■ Task set:
A: Could you quote the document text from "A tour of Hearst" up to and including "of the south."?
B: Supply the part of the document text that comes after its last sentence.

■ Document text:
>> Begin

Other tours she has done are: Alcatraz prison in San Francisco Bay and Angel Island also in the bay that was the west coast immigration center through which more than 300,000 people from 80 countries entered the US.

A California wine tour bus in which 6 cases of assorted wines were acquired and brought home to Texas.

A tour of the Winchester Mystery House near San Jose, CA, where Sarah Winchester, the widow of the owner of the Winchester rifle company set about on a continuous 36year construction effort to confuse the ghosts of those killed by Winchester rifles who she feared would haunt her home.

A tour of Hearst Castle in San Simeon, CA. An amazing place, Hearst had representatives going through all the countries of Europe, whenever they saw something that they thought Hearst would be interested in, they would contact him and describe what they saw, and if it interested him, they would purchase and ship it to him, size and costs were immaterial, his architect, Julia Morgan would figure out a way to incorporate them into the castle.

A 15-day bus trip with an included 6-day cruise with before and after tours of the historic cities of the south.

A 3-day trip to the Grand Canyon traveling by train.

4 train trips along various routes from Texas to Los Angeles, CA, to visit the family. Then flights home.

One train trip to Crescent City, CA, to visit family with a return flight home.

>> End

■ Data segment:

>> Begin

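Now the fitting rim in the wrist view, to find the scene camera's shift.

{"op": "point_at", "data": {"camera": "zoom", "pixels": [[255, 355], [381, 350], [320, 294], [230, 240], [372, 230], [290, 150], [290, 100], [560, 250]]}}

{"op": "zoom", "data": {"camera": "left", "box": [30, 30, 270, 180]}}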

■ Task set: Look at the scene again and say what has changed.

>> End

■ Answers to the exercise:
A:
A tour of Hearst Castle in San Simeon, CA. An amazing place, Hearst had representatives going through all the countries of Europe, whenever they saw something that they thought Hearst would be interested in, they would contact him and describe what they saw, and if it interested him, they would purchase and ship it to him, size and costs were immaterial, his architect, Julia Morgan would figure out a way to incorporate them into the castle.

A 15-day bus trip with an included 6-day cruise with before and after tours of the historic cities of the south.

B:
A visit to the Oatman, Arizona, an 1860 mining boom town where you can feed carrots to the wild donkeys. watch reenacted gunfights in the main street and good food at the Olive Oatman Restaurant, also she and her husband went to another restaurant, dining on home baked Sourdough bread, potato salad, Cole slaw and baked beans, the entree was freshly caught, barbecued Rattle Snake, a stay in the honeymoon suite of the 1902 Oatman Hotel where Clark Gable and Carol Lombard spent their honeymoon night, it had a reported hunted room, two rooms down the hall but nothing was heard, the ghost must have taken a night off.

Barbara has had an amazing life.

Funeral services will be held at 10-AM on February 25th at St. Mark’s Episcopal Church, 3039 Ranch Road 12, San Marcos, TX 78666, Phone No. (512) 353-1979. An after-funeral reception will be held in the church hall, followed by a 12:30 PM trip to St. Stephens Episcopal Church at 6000 FM3237, Wimberley, TX 78676, Phone (512) 8479956. For the interment of Barbara’s remains in the church cemetery Columbarium.

In lieu of flowers it is requested that memorial donations be made in her name to the American Heart Association, and/or the American Cancer Society and/or Barbara’s home church, St. Mark’s Episcopal Church, to support the churches good works as directed by Gospel of our Lord Jesus Christ.